◆ Work instructions
Which lines include the word "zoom"? Copy each of them.

◆ Information supplied
- - - -

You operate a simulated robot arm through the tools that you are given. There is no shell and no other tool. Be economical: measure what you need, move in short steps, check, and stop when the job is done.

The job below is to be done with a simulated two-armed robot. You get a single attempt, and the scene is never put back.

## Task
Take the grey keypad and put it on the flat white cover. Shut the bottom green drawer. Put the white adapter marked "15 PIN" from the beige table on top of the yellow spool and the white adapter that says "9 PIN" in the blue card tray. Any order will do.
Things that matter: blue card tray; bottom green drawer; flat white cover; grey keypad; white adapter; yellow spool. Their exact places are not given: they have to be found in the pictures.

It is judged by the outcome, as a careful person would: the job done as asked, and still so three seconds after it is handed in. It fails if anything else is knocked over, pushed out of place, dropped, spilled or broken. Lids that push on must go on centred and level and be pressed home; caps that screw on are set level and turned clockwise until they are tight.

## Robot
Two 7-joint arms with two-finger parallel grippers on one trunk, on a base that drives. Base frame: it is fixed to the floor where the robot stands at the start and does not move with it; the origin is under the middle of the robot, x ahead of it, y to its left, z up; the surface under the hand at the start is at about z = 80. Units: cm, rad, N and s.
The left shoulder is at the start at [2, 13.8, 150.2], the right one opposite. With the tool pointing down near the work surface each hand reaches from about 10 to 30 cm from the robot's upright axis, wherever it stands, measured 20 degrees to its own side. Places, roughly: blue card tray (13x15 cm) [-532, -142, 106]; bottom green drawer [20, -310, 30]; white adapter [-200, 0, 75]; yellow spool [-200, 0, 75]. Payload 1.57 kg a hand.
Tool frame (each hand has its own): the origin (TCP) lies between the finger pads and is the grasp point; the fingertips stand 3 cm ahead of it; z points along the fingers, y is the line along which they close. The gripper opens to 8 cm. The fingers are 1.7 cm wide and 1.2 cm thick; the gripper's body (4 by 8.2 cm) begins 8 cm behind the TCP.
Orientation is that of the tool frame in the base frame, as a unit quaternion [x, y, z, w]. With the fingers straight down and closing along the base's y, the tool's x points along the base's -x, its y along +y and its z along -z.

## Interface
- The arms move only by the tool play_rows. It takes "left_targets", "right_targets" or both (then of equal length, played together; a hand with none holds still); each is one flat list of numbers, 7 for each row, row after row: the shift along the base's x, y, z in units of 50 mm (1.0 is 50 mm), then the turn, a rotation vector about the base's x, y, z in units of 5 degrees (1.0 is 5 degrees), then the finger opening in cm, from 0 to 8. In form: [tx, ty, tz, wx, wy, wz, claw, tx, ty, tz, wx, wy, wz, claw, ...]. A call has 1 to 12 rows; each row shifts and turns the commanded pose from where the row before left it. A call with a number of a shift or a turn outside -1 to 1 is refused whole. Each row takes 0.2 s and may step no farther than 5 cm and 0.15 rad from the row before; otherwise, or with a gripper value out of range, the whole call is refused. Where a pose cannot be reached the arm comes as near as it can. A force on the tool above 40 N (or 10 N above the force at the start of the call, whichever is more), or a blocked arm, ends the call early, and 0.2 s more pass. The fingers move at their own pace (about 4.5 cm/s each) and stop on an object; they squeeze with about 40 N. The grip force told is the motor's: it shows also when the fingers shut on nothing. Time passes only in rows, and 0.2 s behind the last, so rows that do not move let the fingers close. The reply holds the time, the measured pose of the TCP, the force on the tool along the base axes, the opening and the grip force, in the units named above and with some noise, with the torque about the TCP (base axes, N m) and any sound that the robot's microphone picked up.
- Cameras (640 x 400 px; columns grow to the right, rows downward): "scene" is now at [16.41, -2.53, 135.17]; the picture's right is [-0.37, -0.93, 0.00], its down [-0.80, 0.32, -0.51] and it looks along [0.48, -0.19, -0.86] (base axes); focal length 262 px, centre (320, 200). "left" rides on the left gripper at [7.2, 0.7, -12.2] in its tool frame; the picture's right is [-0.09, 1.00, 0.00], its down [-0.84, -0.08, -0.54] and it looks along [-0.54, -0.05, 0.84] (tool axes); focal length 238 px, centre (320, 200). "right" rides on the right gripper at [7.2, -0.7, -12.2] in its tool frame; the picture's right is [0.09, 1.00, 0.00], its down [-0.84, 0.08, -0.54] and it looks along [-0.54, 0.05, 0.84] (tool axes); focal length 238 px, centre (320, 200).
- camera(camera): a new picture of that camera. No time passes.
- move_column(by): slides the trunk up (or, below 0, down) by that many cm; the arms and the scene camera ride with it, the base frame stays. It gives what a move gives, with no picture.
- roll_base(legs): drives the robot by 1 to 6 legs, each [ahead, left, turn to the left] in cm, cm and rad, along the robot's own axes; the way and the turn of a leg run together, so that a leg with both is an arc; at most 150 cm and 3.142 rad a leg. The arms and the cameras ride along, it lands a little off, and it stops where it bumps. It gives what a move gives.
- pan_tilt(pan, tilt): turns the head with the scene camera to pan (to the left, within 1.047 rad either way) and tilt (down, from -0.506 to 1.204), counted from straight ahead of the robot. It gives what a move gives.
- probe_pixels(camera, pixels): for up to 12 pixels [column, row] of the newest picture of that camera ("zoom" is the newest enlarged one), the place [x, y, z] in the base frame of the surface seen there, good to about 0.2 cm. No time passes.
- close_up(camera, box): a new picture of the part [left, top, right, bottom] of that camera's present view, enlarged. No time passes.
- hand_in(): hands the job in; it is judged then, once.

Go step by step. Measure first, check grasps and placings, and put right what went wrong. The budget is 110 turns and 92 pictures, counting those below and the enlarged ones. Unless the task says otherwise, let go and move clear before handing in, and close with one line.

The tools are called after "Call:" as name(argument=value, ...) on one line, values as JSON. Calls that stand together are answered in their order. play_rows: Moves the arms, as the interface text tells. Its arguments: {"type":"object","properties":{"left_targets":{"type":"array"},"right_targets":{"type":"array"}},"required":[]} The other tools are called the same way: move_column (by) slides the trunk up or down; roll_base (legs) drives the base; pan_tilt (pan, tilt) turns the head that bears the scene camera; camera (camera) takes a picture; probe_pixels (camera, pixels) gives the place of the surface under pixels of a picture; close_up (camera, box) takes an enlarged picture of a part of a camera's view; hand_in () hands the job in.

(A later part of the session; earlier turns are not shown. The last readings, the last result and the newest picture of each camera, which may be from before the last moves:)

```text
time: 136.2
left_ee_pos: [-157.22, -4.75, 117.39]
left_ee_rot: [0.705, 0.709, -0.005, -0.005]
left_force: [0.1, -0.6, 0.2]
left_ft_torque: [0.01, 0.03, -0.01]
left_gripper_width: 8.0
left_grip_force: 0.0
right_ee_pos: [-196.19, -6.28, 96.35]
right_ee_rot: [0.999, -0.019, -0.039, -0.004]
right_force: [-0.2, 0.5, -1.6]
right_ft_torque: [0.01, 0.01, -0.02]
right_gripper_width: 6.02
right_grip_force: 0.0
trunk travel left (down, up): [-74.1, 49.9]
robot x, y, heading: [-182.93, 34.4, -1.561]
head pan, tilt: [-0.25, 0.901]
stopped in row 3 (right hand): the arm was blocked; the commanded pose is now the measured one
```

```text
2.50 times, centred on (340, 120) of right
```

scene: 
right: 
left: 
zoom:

- - - -

◆ Solution to the problem
- probe_pixels(camera, pixels): for up to 12 pixels [column, row] of the newest picture of that camera ("zoom" is the newest enlarged one), the place [x, y, z] in the base frame of the surface seen there, good to about 0.2 cm. No time passes.
zoom:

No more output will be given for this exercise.